A portion of the business community has filed suit against the Federal Reserve, as Jim McTague documents in the latest Barron’s:

The Federal Reserve Board is the defendant in one of the most closely-watched lawsuits, which was brought by retailers, restaurateurs, supermarkets, department stores, and gas and convenience store owners claiming to be pinched by exorbitantly high debit-card interchange and network fees charged by banks to cover the cost of transmitting, authorizing and clearing every purchase. In 2010, Congress, in response to merchant complaints about skyrocketing fees for debit cards, bestowed on the Fed the power to set debit-card fees. Credit-card fees were unaffected by the law. The Fed last year promulgated a new fee schedule that reduced debit-card fees to about 12 cents per transaction, from about 44 cents. The final rule allowed the banks to charge about 24 cents. The merchants sued, claiming that the Fed did not reduce fees enough.

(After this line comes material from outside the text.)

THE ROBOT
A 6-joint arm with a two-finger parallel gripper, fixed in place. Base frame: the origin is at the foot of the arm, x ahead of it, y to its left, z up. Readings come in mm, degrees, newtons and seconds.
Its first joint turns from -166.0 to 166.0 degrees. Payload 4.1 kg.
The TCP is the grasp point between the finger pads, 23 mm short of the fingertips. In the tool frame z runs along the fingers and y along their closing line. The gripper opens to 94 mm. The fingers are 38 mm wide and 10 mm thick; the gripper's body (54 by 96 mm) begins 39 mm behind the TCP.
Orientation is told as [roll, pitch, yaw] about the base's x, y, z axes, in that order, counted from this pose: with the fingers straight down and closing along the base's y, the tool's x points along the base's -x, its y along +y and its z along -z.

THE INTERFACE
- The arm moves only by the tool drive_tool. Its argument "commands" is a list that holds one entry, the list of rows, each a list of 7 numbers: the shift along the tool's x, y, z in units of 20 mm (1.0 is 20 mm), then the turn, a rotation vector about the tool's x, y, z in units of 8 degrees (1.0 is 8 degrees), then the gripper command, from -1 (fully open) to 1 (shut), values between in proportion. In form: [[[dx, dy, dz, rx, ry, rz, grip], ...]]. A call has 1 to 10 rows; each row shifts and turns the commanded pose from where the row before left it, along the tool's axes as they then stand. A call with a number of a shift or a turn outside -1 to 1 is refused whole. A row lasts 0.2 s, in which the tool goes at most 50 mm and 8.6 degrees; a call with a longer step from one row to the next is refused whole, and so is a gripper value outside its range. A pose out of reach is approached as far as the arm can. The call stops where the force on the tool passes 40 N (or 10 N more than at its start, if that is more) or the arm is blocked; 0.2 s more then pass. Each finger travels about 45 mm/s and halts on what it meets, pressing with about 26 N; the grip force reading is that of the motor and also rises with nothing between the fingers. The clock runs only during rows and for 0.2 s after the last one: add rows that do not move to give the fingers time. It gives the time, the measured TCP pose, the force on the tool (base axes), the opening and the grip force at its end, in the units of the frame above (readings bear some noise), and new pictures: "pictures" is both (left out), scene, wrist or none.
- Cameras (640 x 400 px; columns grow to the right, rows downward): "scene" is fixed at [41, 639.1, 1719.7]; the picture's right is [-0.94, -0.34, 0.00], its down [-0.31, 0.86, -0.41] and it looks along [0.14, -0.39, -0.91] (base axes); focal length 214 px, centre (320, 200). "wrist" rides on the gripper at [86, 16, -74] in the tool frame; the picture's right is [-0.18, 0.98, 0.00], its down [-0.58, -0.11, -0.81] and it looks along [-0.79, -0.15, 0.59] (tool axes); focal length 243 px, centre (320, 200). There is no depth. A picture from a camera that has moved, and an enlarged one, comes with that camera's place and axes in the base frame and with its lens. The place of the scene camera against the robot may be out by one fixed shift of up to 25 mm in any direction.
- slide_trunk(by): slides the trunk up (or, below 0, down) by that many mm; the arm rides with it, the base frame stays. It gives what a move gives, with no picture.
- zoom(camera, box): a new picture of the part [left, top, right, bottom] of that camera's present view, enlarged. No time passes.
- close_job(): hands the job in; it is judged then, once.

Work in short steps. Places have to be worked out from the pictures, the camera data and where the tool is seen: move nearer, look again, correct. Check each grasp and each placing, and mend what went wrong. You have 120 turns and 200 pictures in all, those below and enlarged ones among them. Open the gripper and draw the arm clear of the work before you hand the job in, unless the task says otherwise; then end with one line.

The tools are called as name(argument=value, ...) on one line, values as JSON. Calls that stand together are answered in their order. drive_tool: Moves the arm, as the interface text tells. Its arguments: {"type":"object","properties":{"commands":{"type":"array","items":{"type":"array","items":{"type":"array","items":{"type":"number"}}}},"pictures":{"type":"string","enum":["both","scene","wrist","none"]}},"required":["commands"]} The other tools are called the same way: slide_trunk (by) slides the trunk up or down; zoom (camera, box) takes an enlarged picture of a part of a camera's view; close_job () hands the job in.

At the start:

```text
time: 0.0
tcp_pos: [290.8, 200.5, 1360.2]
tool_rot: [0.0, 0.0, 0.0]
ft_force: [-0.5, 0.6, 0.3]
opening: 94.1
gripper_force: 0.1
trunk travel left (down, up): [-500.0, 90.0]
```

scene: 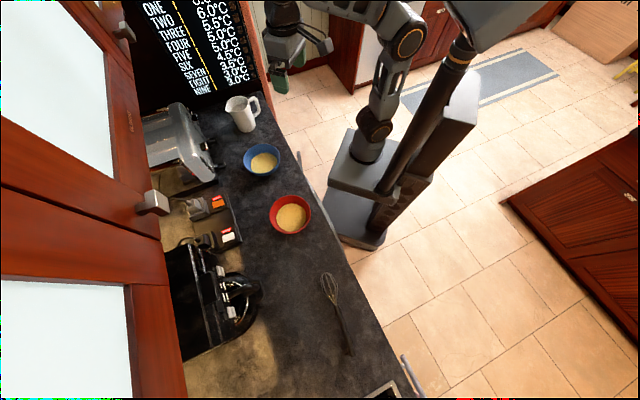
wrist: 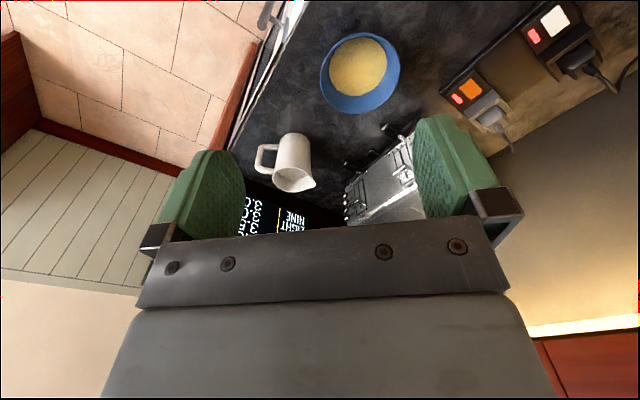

“The Fed basically has ignored what the law said and gone far afield,” says Mallory Duncan, general counsel for the National Retail Federation.

The Fed, in a recent motion to dismiss the suit, argued that the Durbin Amendment’s language is “silent and ambiguous” to permit it to make reasonable assumptions about the expenses. The lawsuit adds to huge cloud of uncertainty hanging over the banking sector, where the risks rise more rapidly than the rewards.

Economic uncertainty? We certainly need more of that factor in our lives.